Monday, May 29, 2006

Silly Sugar Sucking Ants

Its astoundingly rare that one sees such a glorious demonstration of the balance of bordering-on-stupidity-type mediocrity and brilliant execution. That demo is Fanaa.


{Warning: May contain Fanaa spoilers - a.k.a. how much more can you spoil something?}

With pieces of screenplay taken generously from Ken Follett's Eye of the Needle, Fanaa is one of those movies which makes you go "WTF Mate?". But to play Dubya's advocate, a film that can create certain sequences that move you because of their sheer intensity is worthy of credit. Fanaa has several such moments - the moment Aamir sees Kajol for the second time and she yells Rehan (a thoughtful moment repeated a little too often in the movie - we get it, Kunal. The kid and the dad have the same name. Nice touch. Now let it go, already), the moment she realizes who Rehan really is, after the off-key but cute antakshari sequence, the usage of the evergreen Madan Mohan-Lata Mangeshkar classic, "Lag Jaa Gale" (Woh Kaun Thi, 1964). These moments were deftly executed and left a startling and lasting impact. But beyond that, Fanaa borders on lunacy.

Lets start with the good stuff. One word. Kajol.



As an absolutely die-hard Kajol fan, this is my absolutely unbiased opinion. If all of divinity could be combined into one paramount force, that stares you in the face and makes itself evident, satisfies your life-long yearnings and makes you feel so real yet so weak at the same time, it would lie in Kajol's eyes. She looks absolutely divine in Fanaa.

Kajol's childlike playfulness contrasts the mature look that she's been given in Fanaa. And I think that her performance and on-screen appeal carried the movie.

The rockstar in Fanaa is the background score by Salim-Suleiman. The "Ya Maula" interludes are absolutely electric, and are placed generously, but aptly throughout the movie.

I can't begin to tell you how bad the rest of Fanaa is. Its bad because you expect so much from the God-given casting coup of Aamir and Kajol.

First of all, being Kashmiri-Muslim parents, Rishi and Kirron make you believe that any over-50 love-marriage, still-in-love parents will get gloriously excited if their blind daughter decides to marry an eve-teasing, overtly ill-mannered random poetic Delhi tourguide, purely because she is in love with him over 4-days of sightseeing and one-night of wet sex.

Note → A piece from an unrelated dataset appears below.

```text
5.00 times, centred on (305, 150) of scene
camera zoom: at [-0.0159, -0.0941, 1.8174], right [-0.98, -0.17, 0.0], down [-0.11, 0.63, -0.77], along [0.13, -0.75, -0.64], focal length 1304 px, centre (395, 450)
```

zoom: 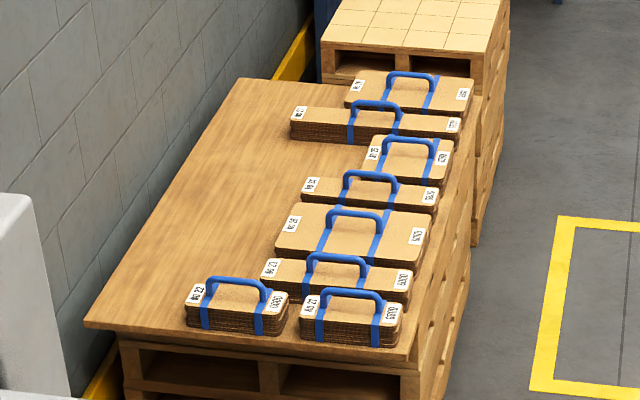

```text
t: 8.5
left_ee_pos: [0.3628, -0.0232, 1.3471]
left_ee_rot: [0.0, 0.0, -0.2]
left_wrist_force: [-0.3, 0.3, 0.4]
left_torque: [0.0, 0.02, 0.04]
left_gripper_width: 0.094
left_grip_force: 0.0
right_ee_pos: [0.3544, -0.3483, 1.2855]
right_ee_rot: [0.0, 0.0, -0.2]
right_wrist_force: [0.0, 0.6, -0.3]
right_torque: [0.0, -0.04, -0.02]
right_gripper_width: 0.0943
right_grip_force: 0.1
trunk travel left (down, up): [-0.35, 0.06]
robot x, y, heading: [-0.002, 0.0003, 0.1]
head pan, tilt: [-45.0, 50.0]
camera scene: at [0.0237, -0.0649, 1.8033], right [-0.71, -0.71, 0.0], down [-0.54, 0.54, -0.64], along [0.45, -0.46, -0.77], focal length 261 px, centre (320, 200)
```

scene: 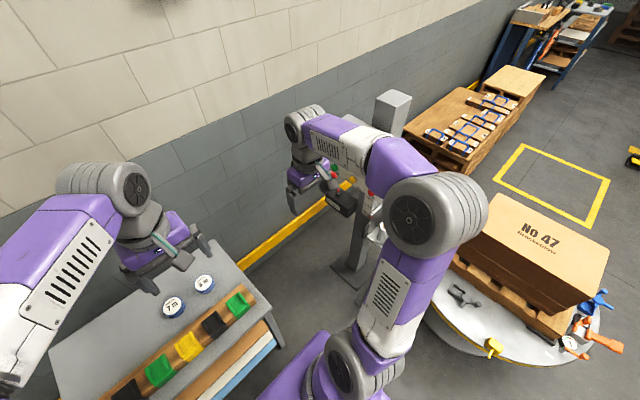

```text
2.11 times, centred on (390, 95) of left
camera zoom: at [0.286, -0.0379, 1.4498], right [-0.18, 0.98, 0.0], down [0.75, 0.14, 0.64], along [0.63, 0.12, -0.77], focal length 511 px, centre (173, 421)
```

Sadly, kids, this is not true, and please do not be fooled.

Secondly, Zooni seems to have the hide of a rhinoceros as she deals with the toughest and most moving of moments in her life with a couple of tears, quickly followed by acceptance. Got my eyesight back, and am seeing the world for the first time. Yay! Done, what's next. 5 minutes later. Oh, boyfriend-soon-to-be-husband died. Well, got my eyesight, lost a husband. win some-lose some. 7 years repentance time, girl. Oh he's back. Cool! Wait, Dad's dead and is floating under an icy river. Oops, not good, yaar! At least now he'll stop drinking. Oh oh. Looks like my ricocheting husband killed him. Damn! Men! Wait, my husband's a terrorist and is about to blow up the country. Doh! No wonder he was so wild in bed! You know how these militants are? Ok wait, he killed my dad and his best friend too? Yikes, that's like a total bummer! So now Im holding a gun to him and planning to shoot him?

Now, I don't know about you. But that shit is whack.

Aamir's character sketch deserves praise. Very grey. Torn between his mission and his love.

The moments that have been resolved to sheer perfection, are held against the moments that are resolved so quickly, that the audience is unable to fathom or digest them. Makes you think that forcefully fitting together pieces of a jigsaw just to complement the intelligence of our audience, does not make a movie.

All I have to say is,

Is film ko dekhne ke baad, mujhe kisi pub mein panaah mil jaaye,
Jee chahta hai ke is film ki har print ki har reel kahin fanaa ho jaaye.

4 comments:

Anonymous said...

Hahaha. Really funny! What are Silly Sugar Smacking Ants?

E-Volver said...

Subtitles which you'll see on screen during the song, "Chanda Chamke".

Paresh said...

Amen mofo.. Amen. That end was such a ripoff... such a sad sad ripoff.

Zeenat Rasheed said...

AGREED.

One thing I must say though: while I think Kajol is heavenly (despite the unibrow, which she carries off pretty well), she really shouldn't be wearing such tight fitting clothes. She's put on some pounds after bearing her kids, which is normal and natural, but if you don't got it, don't flaunt it. I appreciate how she doesn't care that she's chunky (i.e. Neendh churayi meri, kisne o sanam - Ishq), but it's a bit of an eyesore really.

Also, Aamir looked el crappola with the long hair. Ugh. Much prefer him as sexy terrorist in airport.

Dialogues were soo hammed.. story was so kitsch... how did such fine actors sign a movie this this?